*Collected data*:
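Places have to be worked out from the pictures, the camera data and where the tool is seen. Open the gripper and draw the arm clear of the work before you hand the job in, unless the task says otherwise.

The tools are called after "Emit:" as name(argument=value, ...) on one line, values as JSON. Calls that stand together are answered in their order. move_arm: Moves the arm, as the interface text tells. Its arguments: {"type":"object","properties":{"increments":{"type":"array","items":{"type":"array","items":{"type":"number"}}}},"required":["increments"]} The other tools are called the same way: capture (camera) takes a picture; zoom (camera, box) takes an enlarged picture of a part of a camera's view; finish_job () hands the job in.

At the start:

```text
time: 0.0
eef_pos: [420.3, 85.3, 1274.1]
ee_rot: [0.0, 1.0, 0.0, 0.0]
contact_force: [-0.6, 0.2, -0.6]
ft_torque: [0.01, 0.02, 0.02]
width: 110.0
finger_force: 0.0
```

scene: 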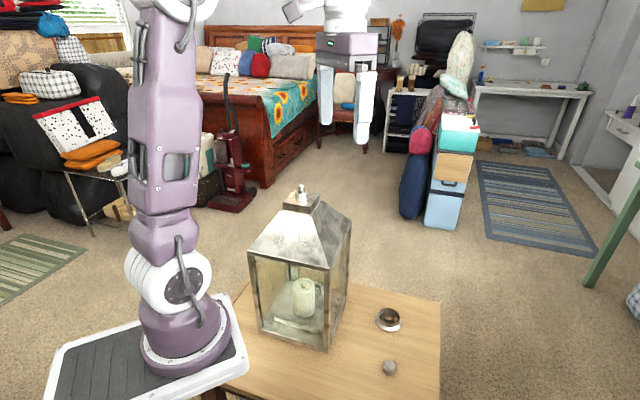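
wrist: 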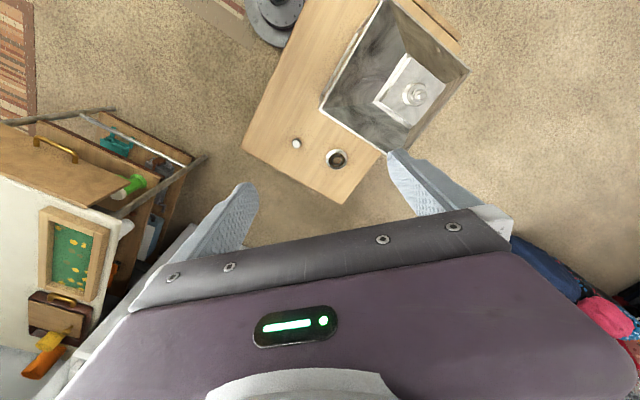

*The exercise*: Repeat the data exactly, excluding the pictures. Return a JSON list in which every string is one line; blank lines are skipped.

*Exercise response*:
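[
  "Places have to be worked out from the pictures, the camera data and where the tool is seen. Open the gripper and draw the arm clear of the work before you hand the job in, unless the task says otherwise.",
  "The tools are called after \"Emit:\" as name(argument=value, ...) on one line, values as JSON. Calls that stand together are answered in their order. move_arm: Moves the arm, as the interface text tells. Its arguments: {\"type\":\"object\",\"properties\":{\"increments\":{\"type\":\"array\",\"items\":{\"type\":\"array\",\"items\":{\"type\":\"number\"}}}},\"required\":[\"increments\"]} The other tools are called the same way: capture (camera) takes a picture; zoom (camera, box) takes an enlarged picture of a part of a camera's view; finish_job () hands the job in.",
  "At the start:",
  "```text",
  "time: 0.0",
  "eef_pos: [420.3, 85.3, 1274.1]",
  "ee_rot: [0.0, 1.0, 0.0, 0.0]",
  "contact_force: [-0.6, 0.2, -0.6]",
  "ft_torque: [0.01, 0.02, 0.02]",
  "width: 110.0",
  "finger_force: 0.0",
  "```",
  "scene: ",
  "wrist: "
]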